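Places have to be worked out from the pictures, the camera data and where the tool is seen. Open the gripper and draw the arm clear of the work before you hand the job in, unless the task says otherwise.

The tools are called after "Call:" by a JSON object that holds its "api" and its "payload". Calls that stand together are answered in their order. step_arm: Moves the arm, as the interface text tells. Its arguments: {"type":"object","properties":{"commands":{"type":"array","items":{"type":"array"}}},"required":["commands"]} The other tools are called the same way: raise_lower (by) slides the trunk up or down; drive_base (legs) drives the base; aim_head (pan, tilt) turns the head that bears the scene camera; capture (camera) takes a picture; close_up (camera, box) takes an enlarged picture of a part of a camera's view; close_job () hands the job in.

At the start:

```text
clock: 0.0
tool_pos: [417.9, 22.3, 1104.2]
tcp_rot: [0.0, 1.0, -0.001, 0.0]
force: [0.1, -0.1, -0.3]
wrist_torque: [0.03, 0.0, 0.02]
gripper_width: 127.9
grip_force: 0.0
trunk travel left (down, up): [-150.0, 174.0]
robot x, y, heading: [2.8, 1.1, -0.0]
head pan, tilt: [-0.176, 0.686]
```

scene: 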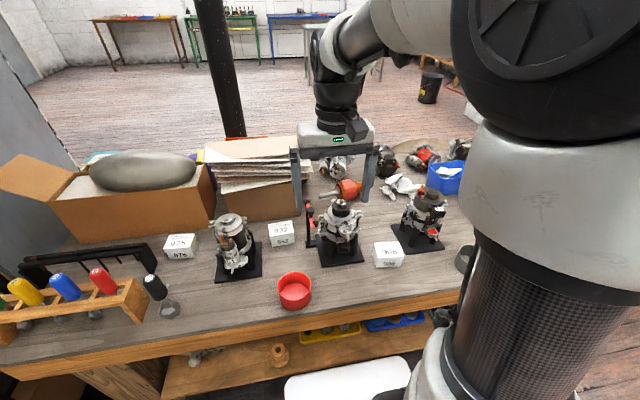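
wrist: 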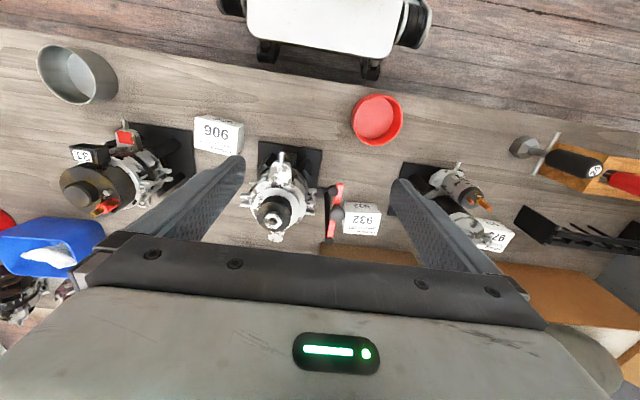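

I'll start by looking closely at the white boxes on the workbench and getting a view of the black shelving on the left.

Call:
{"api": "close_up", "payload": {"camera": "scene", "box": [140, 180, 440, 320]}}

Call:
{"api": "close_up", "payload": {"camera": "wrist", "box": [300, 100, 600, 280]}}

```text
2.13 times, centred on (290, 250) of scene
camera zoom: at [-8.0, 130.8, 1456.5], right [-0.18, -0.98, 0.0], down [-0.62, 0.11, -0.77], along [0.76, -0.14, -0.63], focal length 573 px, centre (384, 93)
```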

Short task - Please copy the lines above, starting at the one that holds "The tools are" and stopping after the last line, exactly as they appear and minus the pictures. Write them as strings in a JSON array, leaving out blank lines.

Written response -
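[
  "The tools are called after \"Call:\" by a JSON object that holds its \"api\" and its \"payload\". Calls that stand together are answered in their order. step_arm: Moves the arm, as the interface text tells. Its arguments: {\"type\":\"object\",\"properties\":{\"commands\":{\"type\":\"array\",\"items\":{\"type\":\"array\"}}},\"required\":[\"commands\"]} The other tools are called the same way: raise_lower (by) slides the trunk up or down; drive_base (legs) drives the base; aim_head (pan, tilt) turns the head that bears the scene camera; capture (camera) takes a picture; close_up (camera, box) takes an enlarged picture of a part of a camera's view; close_job () hands the job in.",
  "At the start:",
  "```text",
  "clock: 0.0",
  "tool_pos: [417.9, 22.3, 1104.2]",
  "tcp_rot: [0.0, 1.0, -0.001, 0.0]",
  "force: [0.1, -0.1, -0.3]",
  "wrist_torque: [0.03, 0.0, 0.02]",
  "gripper_width: 127.9",
  "grip_force: 0.0",
  "trunk travel left (down, up): [-150.0, 174.0]",
  "robot x, y, heading: [2.8, 1.1, -0.0]",
  "head pan, tilt: [-0.176, 0.686]",
  "```",
  "scene: ",
  "wrist: ",
  "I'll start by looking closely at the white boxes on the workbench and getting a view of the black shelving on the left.",
  "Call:",
  "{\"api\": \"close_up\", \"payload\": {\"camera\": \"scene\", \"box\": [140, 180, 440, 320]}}",
  "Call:",
  "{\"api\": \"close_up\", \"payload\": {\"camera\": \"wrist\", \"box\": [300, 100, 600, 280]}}",
  "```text",
  "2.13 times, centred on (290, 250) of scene",
  "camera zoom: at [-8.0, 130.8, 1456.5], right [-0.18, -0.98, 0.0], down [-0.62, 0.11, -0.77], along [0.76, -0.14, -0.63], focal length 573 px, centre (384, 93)",
  "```"
]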